L’autre versant de la problématique, est l’étonnement récurrent d’une certaine frange d’observateurs face à ce qu’ils présentent comme l’apathie et même la résignation du peuple face au sort funeste multi-décadaire que les Gnassingbé lui font. Malgré tout, ce peuple a su montrer à travers l’histoire sa résilience et sa bravoure. Les marches, les révoltes et les contestations ont rythmé sa marche historique. Loin d’être l’expression d’une couardise généralisée, le silence du peuple est bruissant de menace. Il est l’expression d’un profond divorce ontologique avec les autorités qui le gouvernent. Le silence de Faure Gnassingbé est l’écho antithétique et vide de l’abyssale béance entre le peuple et lui. Les efforts d’une certaine presse stipendiée pour imposer aux forceps un panafricanisme de façade n’y feront rien. Ces plumitifs, exécuteurs de basses besognes, d’une presse dévoyée qui appelle nécessairement l’anti-presse salvatrice des valeurs de liberté.

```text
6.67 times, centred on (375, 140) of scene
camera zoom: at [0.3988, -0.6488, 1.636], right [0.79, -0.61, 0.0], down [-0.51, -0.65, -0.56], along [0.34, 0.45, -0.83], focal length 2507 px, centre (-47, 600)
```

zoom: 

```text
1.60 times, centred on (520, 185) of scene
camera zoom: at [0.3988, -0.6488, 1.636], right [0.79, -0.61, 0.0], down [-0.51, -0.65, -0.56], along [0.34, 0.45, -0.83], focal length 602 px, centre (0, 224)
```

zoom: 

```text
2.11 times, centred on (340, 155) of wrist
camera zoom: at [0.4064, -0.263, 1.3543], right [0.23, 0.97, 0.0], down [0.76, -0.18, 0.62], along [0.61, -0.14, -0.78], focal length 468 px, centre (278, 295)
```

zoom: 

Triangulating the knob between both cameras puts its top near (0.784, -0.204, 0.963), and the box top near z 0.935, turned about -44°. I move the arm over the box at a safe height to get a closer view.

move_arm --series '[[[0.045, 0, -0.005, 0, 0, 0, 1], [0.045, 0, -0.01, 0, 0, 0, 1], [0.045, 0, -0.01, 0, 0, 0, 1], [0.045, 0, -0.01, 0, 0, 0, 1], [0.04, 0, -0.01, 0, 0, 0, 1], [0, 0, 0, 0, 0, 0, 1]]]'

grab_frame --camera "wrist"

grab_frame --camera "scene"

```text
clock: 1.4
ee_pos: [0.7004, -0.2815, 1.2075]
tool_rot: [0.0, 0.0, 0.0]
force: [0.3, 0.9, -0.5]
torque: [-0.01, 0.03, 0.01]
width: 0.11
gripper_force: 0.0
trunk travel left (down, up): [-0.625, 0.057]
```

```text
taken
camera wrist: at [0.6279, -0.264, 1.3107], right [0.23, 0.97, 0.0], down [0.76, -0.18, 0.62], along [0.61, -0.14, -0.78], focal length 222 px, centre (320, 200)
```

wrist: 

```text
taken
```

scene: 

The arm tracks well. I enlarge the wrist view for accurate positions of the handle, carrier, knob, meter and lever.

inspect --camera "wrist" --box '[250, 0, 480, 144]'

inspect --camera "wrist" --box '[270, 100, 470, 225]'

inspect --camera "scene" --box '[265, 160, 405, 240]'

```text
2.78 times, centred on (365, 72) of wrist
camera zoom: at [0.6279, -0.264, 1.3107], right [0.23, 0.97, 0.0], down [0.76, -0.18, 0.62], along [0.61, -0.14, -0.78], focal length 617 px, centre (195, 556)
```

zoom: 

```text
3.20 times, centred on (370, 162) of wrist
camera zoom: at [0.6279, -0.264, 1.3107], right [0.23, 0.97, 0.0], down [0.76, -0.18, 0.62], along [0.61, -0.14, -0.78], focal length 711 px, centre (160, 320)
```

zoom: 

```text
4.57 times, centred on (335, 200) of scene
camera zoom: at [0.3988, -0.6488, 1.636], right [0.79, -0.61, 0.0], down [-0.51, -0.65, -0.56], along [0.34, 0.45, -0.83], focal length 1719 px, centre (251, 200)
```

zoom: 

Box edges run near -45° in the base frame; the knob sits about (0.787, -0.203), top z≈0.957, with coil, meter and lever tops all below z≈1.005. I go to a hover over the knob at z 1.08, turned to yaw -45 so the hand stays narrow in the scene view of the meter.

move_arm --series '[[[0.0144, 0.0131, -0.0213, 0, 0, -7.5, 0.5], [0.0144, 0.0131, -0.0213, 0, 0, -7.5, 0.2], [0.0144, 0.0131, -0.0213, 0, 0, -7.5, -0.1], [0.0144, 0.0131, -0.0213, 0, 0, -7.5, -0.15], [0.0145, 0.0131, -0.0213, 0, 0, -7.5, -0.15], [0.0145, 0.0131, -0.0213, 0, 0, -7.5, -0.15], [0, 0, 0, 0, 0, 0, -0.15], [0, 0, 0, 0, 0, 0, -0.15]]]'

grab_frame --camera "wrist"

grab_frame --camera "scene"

La nature du régime politique et les aspirations du peuple sont non miscibles. Après les illusions démocratiques, rapidement perdues par dilapidation des acteurs dits de l’opposition, le peuple a tiré les leçons. Il retrouve l’élan spiritualiste de son expression face à la nature bourgeoise d’un régime politique à la dérive.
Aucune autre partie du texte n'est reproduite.